Abstract

Objective: Systemic sclerosis (SSc) is a disorder characterized by a massive vascular involvement. Imaging biomarkers of vascular involvement in SSc may have potential clinical implications for prediction of the pathogenesis of vascular complications. This study is aimed at identifying possible patterns of vascular wall disarray and remodeling in radial arteries of SSc patients, by means of ultrahigh frequency ultrasound (UHFUS). Design and method: 5 end-diastolic frames of the right radial arteries of 41 patients with SSc and 41 healthy controls were obtained by VevoMD (70 MHz probe, FUJIFILM, VisualSonics, Toronto, Canada). 74 radiomic features and 4 engineered parameters were extracted: inner and outer layer thickness, and presence of adjunctive acoustic interfaces (triple signal).
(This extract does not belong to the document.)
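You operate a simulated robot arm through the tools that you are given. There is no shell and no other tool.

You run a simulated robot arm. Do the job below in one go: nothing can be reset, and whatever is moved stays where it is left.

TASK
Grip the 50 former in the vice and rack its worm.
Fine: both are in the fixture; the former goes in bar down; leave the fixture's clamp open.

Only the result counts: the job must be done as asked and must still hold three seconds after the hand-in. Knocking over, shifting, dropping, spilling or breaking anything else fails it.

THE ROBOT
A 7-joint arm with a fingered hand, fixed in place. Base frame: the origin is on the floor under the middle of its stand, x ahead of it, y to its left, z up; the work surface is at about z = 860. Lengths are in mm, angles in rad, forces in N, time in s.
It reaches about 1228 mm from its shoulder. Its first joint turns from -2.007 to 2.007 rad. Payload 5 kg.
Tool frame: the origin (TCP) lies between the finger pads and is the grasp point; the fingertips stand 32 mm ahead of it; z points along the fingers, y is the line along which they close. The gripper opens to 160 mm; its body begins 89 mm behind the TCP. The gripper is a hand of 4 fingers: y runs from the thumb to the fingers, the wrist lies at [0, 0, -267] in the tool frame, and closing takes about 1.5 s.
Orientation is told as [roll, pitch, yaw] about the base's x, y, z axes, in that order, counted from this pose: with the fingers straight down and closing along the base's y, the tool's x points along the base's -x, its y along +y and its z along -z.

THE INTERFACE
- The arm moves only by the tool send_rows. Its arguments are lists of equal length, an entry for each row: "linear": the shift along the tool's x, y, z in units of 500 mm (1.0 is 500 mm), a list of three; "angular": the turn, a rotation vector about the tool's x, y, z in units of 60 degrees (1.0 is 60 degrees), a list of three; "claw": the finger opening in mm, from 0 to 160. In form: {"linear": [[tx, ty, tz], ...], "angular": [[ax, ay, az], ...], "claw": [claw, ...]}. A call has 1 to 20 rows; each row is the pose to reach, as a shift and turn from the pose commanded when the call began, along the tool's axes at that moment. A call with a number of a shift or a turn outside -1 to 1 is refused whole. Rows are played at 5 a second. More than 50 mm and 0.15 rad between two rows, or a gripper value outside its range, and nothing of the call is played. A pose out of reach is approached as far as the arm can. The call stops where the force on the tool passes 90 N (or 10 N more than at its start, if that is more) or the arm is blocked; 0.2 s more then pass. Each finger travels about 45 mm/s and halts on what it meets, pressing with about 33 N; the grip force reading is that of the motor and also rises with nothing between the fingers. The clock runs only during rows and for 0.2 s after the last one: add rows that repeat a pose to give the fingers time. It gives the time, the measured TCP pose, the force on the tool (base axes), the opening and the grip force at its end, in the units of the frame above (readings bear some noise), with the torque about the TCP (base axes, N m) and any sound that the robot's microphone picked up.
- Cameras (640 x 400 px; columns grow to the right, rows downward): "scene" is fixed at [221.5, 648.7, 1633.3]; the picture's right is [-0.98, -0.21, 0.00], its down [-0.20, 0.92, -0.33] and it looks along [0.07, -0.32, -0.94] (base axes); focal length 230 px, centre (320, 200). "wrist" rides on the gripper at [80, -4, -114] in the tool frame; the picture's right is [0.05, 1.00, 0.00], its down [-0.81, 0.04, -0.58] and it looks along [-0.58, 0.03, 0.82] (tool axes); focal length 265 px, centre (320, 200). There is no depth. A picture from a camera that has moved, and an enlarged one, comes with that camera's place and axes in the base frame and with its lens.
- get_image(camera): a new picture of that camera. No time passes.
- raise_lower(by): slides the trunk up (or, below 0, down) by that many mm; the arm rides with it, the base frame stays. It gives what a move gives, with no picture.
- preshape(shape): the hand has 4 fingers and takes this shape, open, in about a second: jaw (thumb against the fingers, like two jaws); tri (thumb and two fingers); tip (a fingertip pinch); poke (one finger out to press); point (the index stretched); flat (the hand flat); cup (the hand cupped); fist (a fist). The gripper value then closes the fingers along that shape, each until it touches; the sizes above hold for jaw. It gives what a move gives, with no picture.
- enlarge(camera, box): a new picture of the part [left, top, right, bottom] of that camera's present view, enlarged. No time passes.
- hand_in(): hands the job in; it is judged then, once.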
A feature selection algorithm was applied to reduce the number of features. The selected features were used to train classification model, using Linear Support Vector Machine (SVM). Results: The SVM classification model showed good performance (sensitivity = 0.63, specificity = 0.88, accuracy = 0.75, AUC = 0.75) to discriminate SSc patients from controls using fifteen selected features. Inner layer (208±61 vs 179±47 μm, p = 0.04) and outer layer thickness (104±22 vs 120±36 μm, p = 0.03) were significantly higher in SSc than in controls, triple signal pattern more frequent in patients (p = 0.002). Conclusions: Wall ultrastructure of radial arteries of SSc patients is altered: inner and outer layer thickened, showing frequently a triple signal pattern. Radiomic approach allow to distinguish between radial images from SSc patients and controls with a 75% accuracy.